O sea que no tengo perorata que hacer ni toque de clarín para cerrar estas páginas. Cuídate de lo irracional, por seductor que sea. Rehúye al “trascendente” y a todo aquel que te invite a subordinarte o aniquilarte. Recela de la compasión; prefiere la dignidad para ti mismo y para los demás. No tengas miedo de que te consideren arrogante o egoísta. Imagina a todos los expertos como si fuesen mamíferos. Nunca seas un espectador de la iniquidad o la estupidez. Busca la discusión y la disputa por sí mismas; la tumba suministrará cantidad de tiempo para el silencio. Sospecha de tus propios motivos y de todas las excusas. No vivas para los demás más de lo que esperases que los otros vivieran para ti.
Te dejaré con unas pocas palabras de George Konrad, el disidente húngaro que conservó su integridad durante unos tiempos crepusculares, y que sobrevivió a sus perseguidores escribiendo Antipolítica y El perdedor, y muchos otros ensayos y ficciones lapidarios. (Cuando, tras la emancipación de su país y su sociedad, fueron a ofrecerle la presidencia, dijo: “No, gracias”.) Escribió esto en 1987, cuando el amanecer parecía muy lejano:
Busca una vida vivida más que una carrera. Refúgiate en el buen gusto, La libertad vivida te compensará de unas cuantas pérdidas... Si no te gusta el estilo ajeno, cultiva el tuyo. Llega a conocer las mañas de la reproducción, sé tu propio editor incluso cuando conversas, y el placer del trabajo llenará tus días.
Que así sea contigo, y que conserves la pólvora seca para futuras batallas, y que sepas cuándo y cómo reconocerlas.
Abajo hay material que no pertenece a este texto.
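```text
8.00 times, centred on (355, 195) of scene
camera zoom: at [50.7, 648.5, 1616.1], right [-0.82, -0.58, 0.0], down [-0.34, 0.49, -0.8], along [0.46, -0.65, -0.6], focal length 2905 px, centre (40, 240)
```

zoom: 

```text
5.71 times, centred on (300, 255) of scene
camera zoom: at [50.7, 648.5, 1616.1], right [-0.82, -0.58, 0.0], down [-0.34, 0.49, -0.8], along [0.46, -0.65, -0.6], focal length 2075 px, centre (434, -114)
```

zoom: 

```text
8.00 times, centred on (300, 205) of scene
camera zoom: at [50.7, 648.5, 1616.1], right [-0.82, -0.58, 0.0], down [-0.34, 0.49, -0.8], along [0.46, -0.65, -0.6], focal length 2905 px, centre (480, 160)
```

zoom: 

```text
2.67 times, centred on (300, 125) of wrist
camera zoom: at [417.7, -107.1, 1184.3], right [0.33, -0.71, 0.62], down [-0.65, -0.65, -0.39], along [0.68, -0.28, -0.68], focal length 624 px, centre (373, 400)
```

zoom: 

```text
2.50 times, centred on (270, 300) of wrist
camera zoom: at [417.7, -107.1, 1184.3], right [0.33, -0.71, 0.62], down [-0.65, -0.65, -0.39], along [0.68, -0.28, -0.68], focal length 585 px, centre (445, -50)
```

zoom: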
El ensayista, periodista y feroz polemista Christopher Hitchens murió el viernes pasado, a los 62 años, después de un cáncer sobre cuyo tratamiento él mismo escribió copiosa, conmovedora y agudamente, retomando uno de los grandes temas que había abordado en sus últimos libros: la religión, la fe, el escepticismo y la figura de Dios. Antes, se había dedicado con igual pasión y espíritu confrontativo a la literatura y a la política. Estas líneas son el cierre del libro Cartas a un joven disidente (2001, edición en castellano por Anagrama), en el que alienta a futuras generaciones en el arte de la disidencia y la rebeldía intelectual, y que puede leerse como credo y legado.